*Exercises*
A. In the text to read, find "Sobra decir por" and reproduce everything up to and including "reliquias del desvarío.".
B. Give the continuation of the text to read.

─── Text to read

Como sea, salir de sí o entrar en sí mismo alguna vez no fueron esos espantosos delitos contra la sociabilidad moderna, castigados con la infamia, el ridículo o el calabozo: hubo tiempos en que fue requisito fundamental tener a los capaces de tales desplazamientos en honras particulares y calma, para que pudieran escuchar a esos dioses que nuestra ciencia ha desterrado a la inexistencia –y si existe ahora algo así como un dios es el que le habla al claro, responsable y lúcido varón y deja escritos ordenados, bien guardados y de papel fino. Pero sea Delfos o nuestro Sur arrasado y arrasándose, el escenario se repite: sin este tan vituperado delirio químico no fue posible construir comunidades, encontrar las palabras precisas con que se habla lo importante, lo vital, intentar conocer el futuro o el pasado remoto que siempre resulta ser como ese futuro en el desorden del ebrio santo.
Sobra decir por sabido lo que hizo el avance de la cultura occidental hacia su razón: dejarle al artista todas esas viejas reliquias del desvarío, para tener cómo escucharlas en las pausas de su incesante vida hacia el Bien y la Virtud, cuando no al desquiciado para no tener que escucharlas. Y por cierto, para usar esas reliquias del desvarío.
La razón –entendida como el acotado recinto medido por el que han caminado los señores filósofos, frío como invierno sin viento- no ha elevado revoluciones ni sabe cantar. Para cada avance de su heroico periplo, metió la discusión bares adentro, empujó las palabras y los conceptos para no decir lo que se suponía que debían decir, fundió y estiró las ideas en una juerga lógica que acabó en barricadas e himnos fáciles de memorizar, aprendidos a la sombra de los que la historia moderna insistió equívocamente en llamar cafés. Desde la aurora de esa razón hasta su fatal desfondamiento hacia la mitad del siglo XX, la botella y la jarra fueron vivas maestras en enseñar el camino para subir un escaño de libertad tras otro.

──────
─── Dataset content

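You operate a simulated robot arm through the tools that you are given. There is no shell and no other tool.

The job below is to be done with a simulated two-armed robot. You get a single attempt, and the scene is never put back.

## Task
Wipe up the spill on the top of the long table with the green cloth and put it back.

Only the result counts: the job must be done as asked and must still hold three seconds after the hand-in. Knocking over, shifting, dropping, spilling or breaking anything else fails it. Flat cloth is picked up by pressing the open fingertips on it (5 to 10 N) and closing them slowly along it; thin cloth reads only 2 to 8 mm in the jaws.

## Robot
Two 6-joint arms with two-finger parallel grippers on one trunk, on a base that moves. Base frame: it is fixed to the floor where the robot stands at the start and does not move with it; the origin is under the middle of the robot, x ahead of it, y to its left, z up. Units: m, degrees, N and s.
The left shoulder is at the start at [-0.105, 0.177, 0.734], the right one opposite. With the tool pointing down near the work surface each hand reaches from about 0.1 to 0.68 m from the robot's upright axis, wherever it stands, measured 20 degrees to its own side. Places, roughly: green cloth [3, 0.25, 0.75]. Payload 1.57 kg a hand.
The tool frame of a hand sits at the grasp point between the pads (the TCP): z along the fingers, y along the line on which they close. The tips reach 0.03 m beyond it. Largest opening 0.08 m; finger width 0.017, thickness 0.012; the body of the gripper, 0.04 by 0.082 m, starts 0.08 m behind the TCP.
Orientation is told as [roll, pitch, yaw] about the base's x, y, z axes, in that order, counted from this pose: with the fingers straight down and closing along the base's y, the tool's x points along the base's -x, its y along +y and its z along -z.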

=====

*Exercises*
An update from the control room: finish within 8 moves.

──────

*The responses*
A.
Sobra decir por sabido lo que hizo el avance de la cultura occidental hacia su razón: dejarle al artista todas esas viejas reliquias del desvarío, para tener cómo escucharlas en las pausas de su incesante vida hacia el Bien y la Virtud, cuando no al desquiciado para no tener que escucharlas. Y por cierto, para usar esas reliquias del desvarío.

B.
El alcohol fue, entonces, una amenaza más del orden establecido –y sus lugares blanco de una propaganda que no dejaba, y no deja, de tener sus seguidores bienintencionados. Claro, el exceso de alcohol intoxica, da una pausa a la mirada lúcida sobre la realidad, con el tiempo afecta los nervios y cada uno de los sistemas del cuerpo haciendo de la despreocupación pasajera la apatía permanente, y del castigo hasta justificado sobre la vitalidad desbordante de la vida activa un envenenamiento persistente y cruel: sin embargo, el celo inquisidor insiste en apuntar a esa sospechosa complicidad de los que en una mesa matan el tiempo, al ocio impune en que se sueña hablando, a la efusión libre de lo que el día se encarga de encerrar para que se haga productivo el animal humano. Fatalmente, con mínimas excepciones, productivo para otros –comerciantes de tiempo ajeno, amantes del día-: por lo general, los mismos que andaban con el evangelio de la productividad en la prédica.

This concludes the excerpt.